The in-depth March 30 article used a low-income family in rural Alabama as a proxy for rural communities around the country that have become increasingly dependent on the Social Security Disability Insurance (SSDI) program over the past two decades. Unfortunately, the Post’s profile of the state of disability in the United States pushed a number of misleading characterizations of SSDI and its recipients that are commonly peddled by right-wing media outlets when they target the social safety net:
- The article stated disability usage “has surged … from 7.7 million to 13 million” since 1996, failing to provide context for how SSDI recipients compare to a population of well over 320 million while glossing over the predictable demographic trends responsible for the uptick.
- The Post neglected to mention that only 13 million out of more than 53 million American adults living with a disability actually receive benefits from SSDI.
- The article highlighted the raw amount of money the federal government projects to spend on SSDI this year ($192 billion) without contextualizing that sum as a proportion of overall federal spending (less than 5 percent).
- The article manufactured a false dichotomy between “the severely disabled,” who obviously cannot work for a living, and supposedly “murkier” cases where enrolling in SSDI “is a decision to effectively abandon working altogether” by an otherwise able-bodied person.
- The article followed a man, Desmond Spencer, who suffers from chronic pain resulting from on-the-job injuries accumulated through a career in manual labor, but it focused on the shame he feels at the thought of applying for SSDI without considering if he might actually qualify for assistance.
- The article continually juxtaposed Spencer’s difficulty in finding gainful employment with his struggle over applying for SSDI, even though being unemployed for nonmedical reasons is not a criterion for the program.
- The article scrupulously detailed unhealthful daily habits of several SSDI recipients -- smoking and drinking soda -- that are typical behaviors for tens of millions of Americans but often portrayed as wasteful when they are done by individuals receiving government benefits.

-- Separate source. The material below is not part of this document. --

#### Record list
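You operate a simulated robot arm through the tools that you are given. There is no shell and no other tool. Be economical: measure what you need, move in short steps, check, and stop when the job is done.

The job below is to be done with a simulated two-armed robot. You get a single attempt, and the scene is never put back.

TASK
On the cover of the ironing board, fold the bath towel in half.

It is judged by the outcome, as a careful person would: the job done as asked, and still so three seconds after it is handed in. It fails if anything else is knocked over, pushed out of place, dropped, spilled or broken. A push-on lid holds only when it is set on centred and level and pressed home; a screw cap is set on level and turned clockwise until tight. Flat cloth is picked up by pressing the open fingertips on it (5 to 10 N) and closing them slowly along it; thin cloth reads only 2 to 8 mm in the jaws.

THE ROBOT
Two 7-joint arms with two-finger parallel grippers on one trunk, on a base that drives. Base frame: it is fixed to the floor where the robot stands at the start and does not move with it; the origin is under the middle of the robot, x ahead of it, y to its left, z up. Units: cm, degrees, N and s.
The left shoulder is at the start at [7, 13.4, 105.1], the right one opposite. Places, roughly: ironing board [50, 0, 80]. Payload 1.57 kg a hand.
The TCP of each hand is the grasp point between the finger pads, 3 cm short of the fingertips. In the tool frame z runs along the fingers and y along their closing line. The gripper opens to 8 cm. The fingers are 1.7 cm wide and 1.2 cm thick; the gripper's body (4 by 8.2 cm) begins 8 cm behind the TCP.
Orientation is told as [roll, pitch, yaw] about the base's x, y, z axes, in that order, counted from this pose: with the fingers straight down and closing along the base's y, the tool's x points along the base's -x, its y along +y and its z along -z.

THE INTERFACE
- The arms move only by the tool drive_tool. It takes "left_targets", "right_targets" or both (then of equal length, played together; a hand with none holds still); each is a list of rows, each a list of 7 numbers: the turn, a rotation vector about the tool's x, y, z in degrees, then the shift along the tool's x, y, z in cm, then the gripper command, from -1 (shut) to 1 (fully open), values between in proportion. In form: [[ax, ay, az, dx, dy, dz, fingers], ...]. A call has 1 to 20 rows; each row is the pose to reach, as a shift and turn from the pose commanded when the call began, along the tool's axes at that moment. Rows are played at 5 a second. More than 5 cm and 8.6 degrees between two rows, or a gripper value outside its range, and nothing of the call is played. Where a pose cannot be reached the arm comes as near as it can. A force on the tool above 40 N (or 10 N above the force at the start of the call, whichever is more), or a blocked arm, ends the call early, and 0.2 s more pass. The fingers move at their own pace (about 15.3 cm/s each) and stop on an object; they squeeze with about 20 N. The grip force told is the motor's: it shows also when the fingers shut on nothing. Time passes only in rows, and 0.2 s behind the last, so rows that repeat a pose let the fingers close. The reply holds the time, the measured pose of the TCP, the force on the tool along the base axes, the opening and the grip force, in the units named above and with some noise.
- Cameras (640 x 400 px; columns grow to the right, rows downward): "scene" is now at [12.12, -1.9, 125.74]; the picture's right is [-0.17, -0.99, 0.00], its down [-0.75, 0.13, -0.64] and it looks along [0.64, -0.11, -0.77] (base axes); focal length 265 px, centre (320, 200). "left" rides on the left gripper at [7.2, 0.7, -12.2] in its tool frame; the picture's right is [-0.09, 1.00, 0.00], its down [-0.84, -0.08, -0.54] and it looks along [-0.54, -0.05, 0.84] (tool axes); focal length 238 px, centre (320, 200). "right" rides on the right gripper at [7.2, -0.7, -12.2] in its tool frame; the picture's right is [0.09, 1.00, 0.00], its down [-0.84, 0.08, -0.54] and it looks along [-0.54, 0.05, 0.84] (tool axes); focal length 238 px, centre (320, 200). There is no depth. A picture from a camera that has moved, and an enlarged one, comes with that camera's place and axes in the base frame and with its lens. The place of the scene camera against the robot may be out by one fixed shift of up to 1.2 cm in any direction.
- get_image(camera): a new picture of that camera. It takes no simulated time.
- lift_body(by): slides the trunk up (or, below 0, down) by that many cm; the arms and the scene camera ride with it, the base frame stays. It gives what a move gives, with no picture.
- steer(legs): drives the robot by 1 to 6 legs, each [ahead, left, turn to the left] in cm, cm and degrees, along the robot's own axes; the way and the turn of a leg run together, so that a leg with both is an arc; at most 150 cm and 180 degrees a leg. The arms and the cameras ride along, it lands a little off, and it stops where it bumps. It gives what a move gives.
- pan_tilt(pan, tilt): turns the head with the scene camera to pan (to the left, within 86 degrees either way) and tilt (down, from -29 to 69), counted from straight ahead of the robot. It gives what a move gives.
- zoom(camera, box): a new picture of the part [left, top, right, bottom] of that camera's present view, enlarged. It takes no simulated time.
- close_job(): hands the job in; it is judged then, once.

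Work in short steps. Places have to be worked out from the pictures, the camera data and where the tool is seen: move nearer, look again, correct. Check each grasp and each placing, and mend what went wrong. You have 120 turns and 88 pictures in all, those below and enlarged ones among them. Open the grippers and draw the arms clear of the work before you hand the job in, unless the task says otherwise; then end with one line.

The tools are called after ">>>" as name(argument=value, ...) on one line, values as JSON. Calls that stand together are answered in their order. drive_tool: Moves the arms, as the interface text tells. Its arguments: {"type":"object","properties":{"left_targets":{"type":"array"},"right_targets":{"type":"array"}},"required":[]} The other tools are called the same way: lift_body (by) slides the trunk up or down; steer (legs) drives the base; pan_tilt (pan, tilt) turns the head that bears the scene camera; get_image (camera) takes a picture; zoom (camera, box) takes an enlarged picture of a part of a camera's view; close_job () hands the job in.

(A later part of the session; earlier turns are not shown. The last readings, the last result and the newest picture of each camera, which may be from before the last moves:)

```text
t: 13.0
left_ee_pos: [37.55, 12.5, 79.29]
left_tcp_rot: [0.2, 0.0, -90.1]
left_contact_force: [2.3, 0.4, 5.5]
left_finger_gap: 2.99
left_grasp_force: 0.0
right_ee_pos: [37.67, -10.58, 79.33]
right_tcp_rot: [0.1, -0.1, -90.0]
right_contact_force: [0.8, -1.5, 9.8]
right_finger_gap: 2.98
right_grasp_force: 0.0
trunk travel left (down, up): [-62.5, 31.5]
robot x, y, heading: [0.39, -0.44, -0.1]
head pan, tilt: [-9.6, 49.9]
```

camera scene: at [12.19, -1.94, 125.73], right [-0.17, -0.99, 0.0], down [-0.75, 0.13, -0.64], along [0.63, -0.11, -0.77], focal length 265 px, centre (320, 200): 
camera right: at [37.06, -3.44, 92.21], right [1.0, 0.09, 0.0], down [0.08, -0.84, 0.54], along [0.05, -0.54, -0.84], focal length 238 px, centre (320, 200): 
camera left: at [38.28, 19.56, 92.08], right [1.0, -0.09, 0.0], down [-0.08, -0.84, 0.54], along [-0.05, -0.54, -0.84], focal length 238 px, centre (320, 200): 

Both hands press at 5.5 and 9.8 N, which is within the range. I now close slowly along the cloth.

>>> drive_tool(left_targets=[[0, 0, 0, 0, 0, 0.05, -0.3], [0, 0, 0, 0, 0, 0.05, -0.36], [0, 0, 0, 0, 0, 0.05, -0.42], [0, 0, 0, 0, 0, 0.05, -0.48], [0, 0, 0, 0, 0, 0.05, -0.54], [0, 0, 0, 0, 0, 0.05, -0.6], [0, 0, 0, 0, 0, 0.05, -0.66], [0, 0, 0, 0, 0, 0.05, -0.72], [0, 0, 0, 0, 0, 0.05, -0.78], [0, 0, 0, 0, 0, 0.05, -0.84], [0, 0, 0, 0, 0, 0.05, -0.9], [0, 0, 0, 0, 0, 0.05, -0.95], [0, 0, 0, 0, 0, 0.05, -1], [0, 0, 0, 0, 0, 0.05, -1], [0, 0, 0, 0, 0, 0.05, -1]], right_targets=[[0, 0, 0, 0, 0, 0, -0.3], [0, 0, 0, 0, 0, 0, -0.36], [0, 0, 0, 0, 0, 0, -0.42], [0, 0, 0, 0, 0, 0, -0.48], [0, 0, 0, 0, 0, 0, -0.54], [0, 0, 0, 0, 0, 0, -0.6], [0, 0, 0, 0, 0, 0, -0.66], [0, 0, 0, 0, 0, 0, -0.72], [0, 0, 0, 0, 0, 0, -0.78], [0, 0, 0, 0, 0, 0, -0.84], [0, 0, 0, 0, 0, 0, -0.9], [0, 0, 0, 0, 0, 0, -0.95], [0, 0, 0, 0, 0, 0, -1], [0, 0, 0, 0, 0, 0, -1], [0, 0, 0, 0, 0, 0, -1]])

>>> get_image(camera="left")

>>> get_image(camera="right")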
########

Rebecca Vallas of the Center for American Progress chided the Post for creating a “dystopian portrait where Social Security disability benefits represent out-of-control government spending riddled with rampant abuse.” Vallas wrote that qualification for the program is actually “incredibly hard” and linked to July 2014 testimony from the chief actuary of the Social Security Administration, which explained that aging Baby Boomers, natural population growth, and women entering the workforce are primarily responsible for increased disability usage. Most importantly, Vallas concluded her response by noting that narratives similar to that published by the Post have been used in the past by conservative opponents of safety net programs.
A response from Center on Budget and Policy Priorities (CBPP) analyst Kathleen Romig hit the Post’s write-up of SSDI for focusing so intently on “an atypical case: a young applicant in a county with an unusually high share of disability beneficiaries.” Romig also noted that it’s misleading to conflate absence of local job opportunities with a spike in disability cases because applicants must “prove that they can’t earn substantial wages anywhere across the economy — regardless of whether such work exists where they live.”
A March 31 statement from the Consortium for Citizens with Disabilities (CCD) added even more critical context missing from the Post’s report, including statistics detailing the strict standards for SSDI, the high likelihood that recipients are dealing with a terminal illness, and the fact that the number of people receiving benefits through SSDI has “level[ed] off and is projected to decline further in the coming years.”
The pitfalls and blind spots bedeviling the Post’s foray into disability coverage are nothing new. In 2013, NPR’s Planet Money and All Things Considered and WBEZ’s This American Life promoted an error-riddled story using anecdotal evidence to portray disability recipients as grifters gaming the system. Months later, CBS News’ 60 Minutes aired a similarly misleading report, which falsely claimed SSDI is “ravaged by waste and fraud” and promoted biased research produced by partisan opponents seeking to gut the program.
The Post’s mischaracterization of SSDI as a seemingly simple way for low-income Americans to secure a source of income is the kind of misinformation disability advocates have come to expect from Fox News, which has spent years attacking the program and its recipients.